On a psychological note, McElroy, along with most of the other folks I've read on the topic, seems to think that the decision to wed is a rational one. It's not. The decision to jump out of an airplane is, by comparison, much more rational. After all, you've read articles, seen the statistics, and you know that your parachute will catch you and that you'll reach the ground safely. It's just that your gut tells you that jumping out of a plane is crazy. In marriage, it's the other way around, your gut (or other body part, sometimes) dragging you into something your brain tells you has, at best, a 50/50 shot of succeeding.

And people who avoid marriage out of fear of divorce are probably not scared for their pocketbook, as McElroy suggests. The best, most friendly and compassionate divorce still sucks because you're losing your spouse and you're breaking a vow, which means you're also having to come up with a new concept of who you yourself are. When I told people I was getting divorced, not a single person said, "Wow, I bet that's going to be expensive." Anyone who would say something like that is not the kind of person I have as a friend. Is McElroy that kind of person? I hope not, but if I had to judge merely from this article, I'd guess yes. On the other hand, she might be perfect for this guy.

Sunday, July 14, 2002

Certain moments stand outside of time. Some do because of what they mean to us: first kiss, first clumsy dance, first road trip, etc. Others, because there's no language that can really describe them, so they just are. There is a little film in my head, a slow-motion instant replay of my nephew, taking three long steps off the mound and, in mid-air, reaching up with his glove to arrest the perfect flight (except for that first bounce) of what would have been a long line drive to right-center field. Before he lands, the ball has moved from his left hand to his right and is on its way home. It lands in the catcher's mitt that is already moving down for the tag. The ball meets the glove, then the glove meets the runner, and the runner meets the plate. Or was it the other way around? The call was "safe", but in my mind, it hangs in the moment before, indeterminate, when I hoped this moment of beauty could also be a moment of triumph.

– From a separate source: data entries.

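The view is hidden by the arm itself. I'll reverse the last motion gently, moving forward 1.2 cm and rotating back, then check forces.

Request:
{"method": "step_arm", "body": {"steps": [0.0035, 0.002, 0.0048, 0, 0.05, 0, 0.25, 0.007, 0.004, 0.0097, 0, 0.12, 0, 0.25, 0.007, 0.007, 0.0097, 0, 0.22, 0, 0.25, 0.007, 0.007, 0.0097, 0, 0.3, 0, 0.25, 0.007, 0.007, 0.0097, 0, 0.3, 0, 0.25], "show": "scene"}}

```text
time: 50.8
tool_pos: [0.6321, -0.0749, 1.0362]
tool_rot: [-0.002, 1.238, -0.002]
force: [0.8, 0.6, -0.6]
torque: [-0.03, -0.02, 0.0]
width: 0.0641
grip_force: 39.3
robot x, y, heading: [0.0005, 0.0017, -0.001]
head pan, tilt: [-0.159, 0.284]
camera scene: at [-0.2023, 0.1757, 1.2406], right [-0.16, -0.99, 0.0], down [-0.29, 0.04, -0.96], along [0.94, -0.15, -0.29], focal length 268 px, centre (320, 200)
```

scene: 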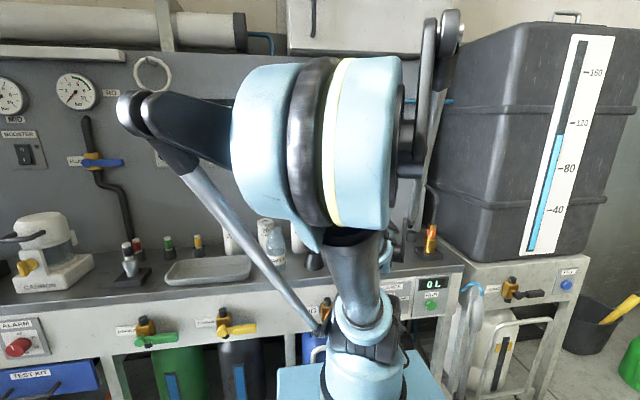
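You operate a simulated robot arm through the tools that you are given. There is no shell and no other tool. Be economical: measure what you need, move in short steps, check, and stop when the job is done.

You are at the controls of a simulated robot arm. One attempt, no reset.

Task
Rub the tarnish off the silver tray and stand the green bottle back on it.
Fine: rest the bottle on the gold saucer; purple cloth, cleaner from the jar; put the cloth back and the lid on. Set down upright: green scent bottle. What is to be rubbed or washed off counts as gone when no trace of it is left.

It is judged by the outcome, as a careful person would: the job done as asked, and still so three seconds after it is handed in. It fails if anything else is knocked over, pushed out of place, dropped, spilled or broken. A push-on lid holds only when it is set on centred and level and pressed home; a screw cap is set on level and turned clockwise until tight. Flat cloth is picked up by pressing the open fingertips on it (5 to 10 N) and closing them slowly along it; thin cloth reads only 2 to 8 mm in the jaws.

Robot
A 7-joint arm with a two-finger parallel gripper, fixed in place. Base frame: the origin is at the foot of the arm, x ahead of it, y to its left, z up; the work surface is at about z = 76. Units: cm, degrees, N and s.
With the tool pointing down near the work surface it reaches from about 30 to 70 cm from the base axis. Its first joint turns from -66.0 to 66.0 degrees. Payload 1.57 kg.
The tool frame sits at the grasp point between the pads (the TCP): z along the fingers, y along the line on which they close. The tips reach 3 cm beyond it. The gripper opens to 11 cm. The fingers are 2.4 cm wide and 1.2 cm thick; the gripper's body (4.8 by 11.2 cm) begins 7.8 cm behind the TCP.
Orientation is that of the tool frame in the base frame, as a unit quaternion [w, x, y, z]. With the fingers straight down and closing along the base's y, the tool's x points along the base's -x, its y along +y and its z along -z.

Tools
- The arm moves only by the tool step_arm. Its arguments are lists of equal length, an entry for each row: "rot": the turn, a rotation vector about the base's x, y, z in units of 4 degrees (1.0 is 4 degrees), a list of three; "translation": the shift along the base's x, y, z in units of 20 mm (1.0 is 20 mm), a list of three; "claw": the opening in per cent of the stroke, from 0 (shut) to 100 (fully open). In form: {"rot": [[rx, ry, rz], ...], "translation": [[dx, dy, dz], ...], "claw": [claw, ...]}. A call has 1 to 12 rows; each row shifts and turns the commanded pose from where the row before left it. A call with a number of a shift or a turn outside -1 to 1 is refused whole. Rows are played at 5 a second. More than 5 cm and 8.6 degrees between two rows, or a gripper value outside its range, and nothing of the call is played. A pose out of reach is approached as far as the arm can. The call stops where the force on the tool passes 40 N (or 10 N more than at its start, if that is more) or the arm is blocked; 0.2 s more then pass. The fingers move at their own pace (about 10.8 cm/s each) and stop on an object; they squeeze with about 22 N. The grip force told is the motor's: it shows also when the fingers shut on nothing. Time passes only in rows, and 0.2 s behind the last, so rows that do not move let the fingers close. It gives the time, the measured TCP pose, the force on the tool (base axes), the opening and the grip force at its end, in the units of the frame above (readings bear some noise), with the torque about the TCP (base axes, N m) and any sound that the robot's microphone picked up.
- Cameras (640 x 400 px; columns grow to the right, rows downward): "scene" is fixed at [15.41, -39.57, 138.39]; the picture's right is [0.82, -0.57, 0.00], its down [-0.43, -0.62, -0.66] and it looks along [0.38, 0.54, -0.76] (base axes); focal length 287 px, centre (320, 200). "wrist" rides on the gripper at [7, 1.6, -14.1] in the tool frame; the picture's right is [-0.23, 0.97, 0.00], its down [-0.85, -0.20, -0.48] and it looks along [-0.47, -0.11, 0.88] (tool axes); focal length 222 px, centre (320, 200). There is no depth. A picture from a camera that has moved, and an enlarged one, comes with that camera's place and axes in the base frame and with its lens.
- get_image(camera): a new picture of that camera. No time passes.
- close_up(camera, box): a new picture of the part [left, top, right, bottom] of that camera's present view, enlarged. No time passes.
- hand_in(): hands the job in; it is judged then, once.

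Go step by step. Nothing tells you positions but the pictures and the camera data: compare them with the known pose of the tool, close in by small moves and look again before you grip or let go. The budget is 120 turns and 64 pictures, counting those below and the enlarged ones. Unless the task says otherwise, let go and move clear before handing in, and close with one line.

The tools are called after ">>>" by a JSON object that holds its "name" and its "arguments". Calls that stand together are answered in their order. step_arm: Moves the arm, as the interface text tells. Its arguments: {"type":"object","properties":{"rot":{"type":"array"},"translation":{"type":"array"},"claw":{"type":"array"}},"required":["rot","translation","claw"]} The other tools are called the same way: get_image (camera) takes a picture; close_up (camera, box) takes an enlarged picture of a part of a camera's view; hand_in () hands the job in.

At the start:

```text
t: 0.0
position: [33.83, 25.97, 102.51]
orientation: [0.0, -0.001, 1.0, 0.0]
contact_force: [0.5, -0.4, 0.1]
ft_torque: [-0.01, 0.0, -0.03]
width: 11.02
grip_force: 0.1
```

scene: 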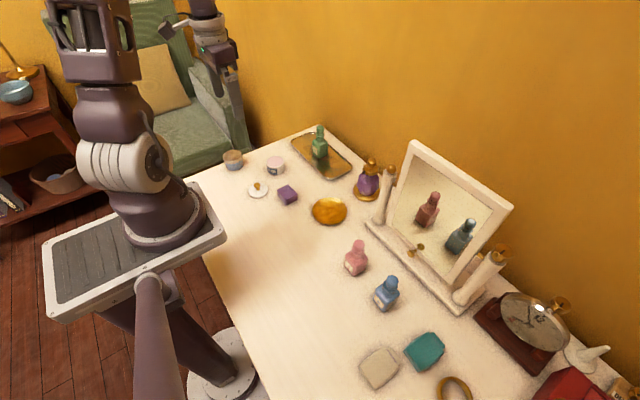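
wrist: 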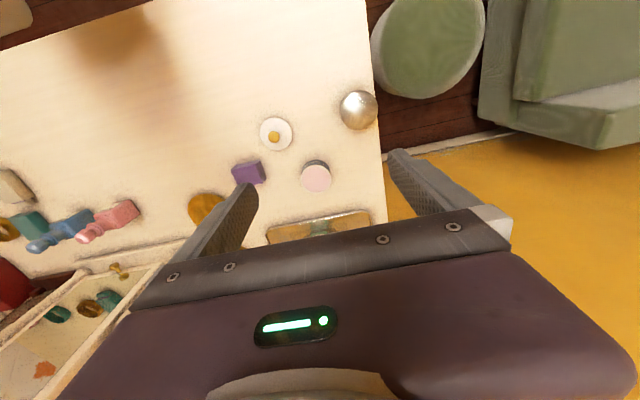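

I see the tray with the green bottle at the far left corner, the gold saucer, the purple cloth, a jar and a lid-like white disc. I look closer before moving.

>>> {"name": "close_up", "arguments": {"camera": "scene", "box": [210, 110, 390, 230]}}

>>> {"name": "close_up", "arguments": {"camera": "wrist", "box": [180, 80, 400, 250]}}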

It wasn't, unfortunately, and so there's no tick on the scorekeepers card to mark the catch, but it was beautiful nonetheless, and that's enough. Even my nephew seemed to think so, though he, like the rest of us, would have preferred the damn ump to have seen it the way the rest of us did.

Have I mentioned that the first nail in the coffin of my respect for authority was driven in by an umpire who called me out on two strikes? I recognize the necessity of keeping control of a game, and the sacred inviobility of the umpire's word, but, in my book, authority that cannot admit when it's made a mistake is unworthy of command.
I tried to update a link on my template (Shell's got a new home), and it died on me. It's my first trouble with Blogger, but with everyone else leaving it for other tools, I sort of feel like the last rat on a sinking ship. I hope I'm wrong. Cuz change is bad.

Update - Obviously, I was able to fix it. It's not exactly open source software, but at least they freely admit their errors and let their users support one another by honestly talking about them. Unlike some companies I could name.

Friday, July 12, 2002

Sorry about the slow week. My brain is still on vacation, and it's taking all my energy to catch up with work and life. But it seems like the whole world is on vacation right now, so I expect you'll forgive me.

Tuesday, July 09, 2002

Obligatory Stats Post - Apparently, the number on search phrase used to find my blog was "email contacts of all the divorced women of 55 years old as from june 2002 in canada", coming in at a whopping 37.51%. Obviously, this sort of thing only happens when you have very, very few hits.
What I Read On My Summer Vacation - Holes, by Louis Sachar, The Hollowing by Robert Holdstock, and Fierce Invalids Home from Hot Climates by Tom Robbins. From a kids book where things happen for a reason and justice is a palpable, if slow, force, to dark fantasy where myth and magic are very real, to acid-washed weirdness where curses, prophecies step up on the podium next to Truth and Beauty to tread "the Hallways of Always." By the time I finished Fierce Invalids, I couldn't walk down the boardwalk without expecting something to jump out of the woods to quote Ginsberg at me. I kind of liked that feeling, so I decided not to read anything else for the rest of the trip so I could hold on to it.

The word for the week is: Pronoia.

Monday, July 08, 2002

Okay, I'm back, but I haven't really had a chance to surf, read, or do anything else other than catching up with my life. Carrie picked up some furniture and sundries while I was gone, so I'm having to adapt the living room. And I had about 250 pics from Michigan to get online for them of you what care about such things. Luckily, Carrie also took the TV (gift from her mom), so I've had plenty of time to get stuff done. And now it's close to midnight, and I'm just now starting to feel tired. Man, vacations are a lot of work.

But this one performed it's desired function. Not only did I get to spend a week slacking off (and reading) in the company of people I love, but that special vacation magic happened: I walked in the door, sunburnt, unshaven, and ripe from the road, to a house in chaos, but I can't help smiling because it feels so good to be back and setting about the work of building my life as artfully as possible.

Of course, then I got to work and my computer had died while I was gone, leaving me to twiddle my thumbs, clean my desk, and actually use the phone to communicate. The phone! Can you imagine? I'm thinking of calling OSHA. This is unacceptable.

Wednesday, July 03, 2002

I'm off on my annual media fast. Beach, s'mores, hundred year old cottage with no TV, with the cell phone turned off and left in the luggage. Just in case you were wondering about the dearth of posts. We now return you to your regularly scheduled program.